The UK’s largest retailer has welcomed the new coalition government’s decision to clamp down on the sale of below-cost alcohol in England and Wales.

Tesco boss Terry Leahy has also declared the supermarket would welcome further discussions on the introduction of a minimum price for alcohol.

The opinion of the store was formed following customer research conducted by Tesco, in which it discovered that nearly 70% of its customers thought excessive drinking was one of the most serious issues facing the country.

He said: “These figures ought to set the politicians thinking – they have certainly got Tesco thinking.

“We are announcing today some ideas which we hope will kick-start a proper debate and lead to some real progress.

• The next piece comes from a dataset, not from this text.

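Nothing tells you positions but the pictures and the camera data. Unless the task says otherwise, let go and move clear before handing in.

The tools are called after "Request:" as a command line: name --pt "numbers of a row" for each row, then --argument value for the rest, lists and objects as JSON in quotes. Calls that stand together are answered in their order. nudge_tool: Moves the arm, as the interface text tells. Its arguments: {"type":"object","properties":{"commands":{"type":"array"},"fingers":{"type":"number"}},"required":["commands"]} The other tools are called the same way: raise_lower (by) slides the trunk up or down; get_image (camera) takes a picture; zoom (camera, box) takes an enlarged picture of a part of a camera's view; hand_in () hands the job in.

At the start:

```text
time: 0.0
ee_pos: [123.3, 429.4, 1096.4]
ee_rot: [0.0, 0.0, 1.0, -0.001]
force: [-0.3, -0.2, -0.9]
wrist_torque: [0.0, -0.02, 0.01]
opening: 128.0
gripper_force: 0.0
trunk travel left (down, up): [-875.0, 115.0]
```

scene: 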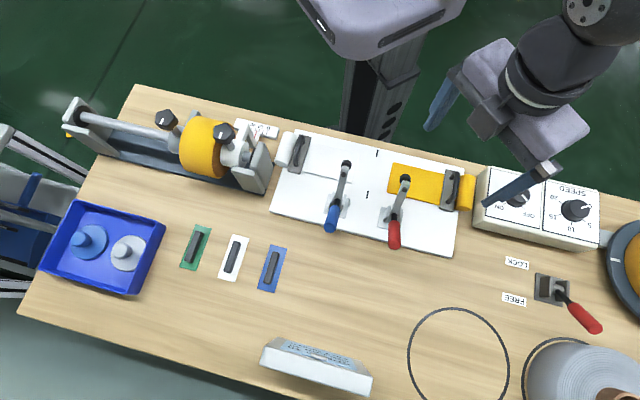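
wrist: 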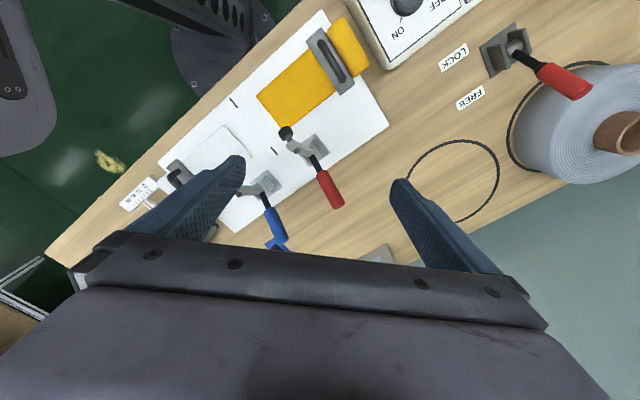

“We welcome the new government’s commitment to act on below-cost selling of alcohol and today I pledge that we will support government-led action to make this happen across the UK. We will also support any future discussions on a minimum price for alcohol.”

Tesco’s stance, which was made public in The Daily Telegraph on Friday last week, polarises various industry sectors.

Understandably, the government was pleased with Leahy’s comments, as Health Secretary Andrew Lansley told the BBC that he welcomed Tesco’s "swift decision" to support the ban.

Lansley added: "There is a vast social and financial cost attached to irresponsible drinking. We need to tackle not only issues of supply but also the behavioural drivers that lead to irresponsible behaviour.”

Also in favour of banning the sale of alcohol below cost is the Wine & Spirit Trade Association. Its chief executive, Jeremy Beadles, said: “The WSTA supports a ban on selling alcohol below the level of duty plus VAT on the basis that these are both consumer taxes and therefore the cost should be passed on to the consumer.”

However, Beadles is not in favour of the controversial minimum pricing proposal, adding: “While the WSTA remains opposed to minimum pricing we are keen to work with the government on the issue of below-cost selling to ensure any future legislation does not discriminate against any particular section of the drinks industry.

“We do not believe that alcohol pricing and taxation provide the solution to alcohol misuse. What’s needed is education and rigorous enforcement of laws to address misuse and related anti-social behaviour.”

The announcement from Tesco has provoked a number of outbursts on the BBC’s website by its readers.

One comment said: “I find this talk of minimum pricing or banning low cost drink sales abhorrent on the basis that these policies essentially say that alcoholism is a disease of the poor. This attitude is patronising and incorrect.”

Another reader commented: “These rules come from a nanny state that penalises the majority of drinkers that can and do consume responsibly. Why would a large supermarket firm driven by profits not want some sort of intervention on this issue? Sadly the supermarkets won’t be getting a contribution from me as I will be buying in bulk from France.”

As well as reviewing pricing policies, the coalition government pledges to “overhaul the Licencing Act to give local authorities an the police much stronger powers to remove licences from, or refuse grant licences to, any premises that are causing problems.”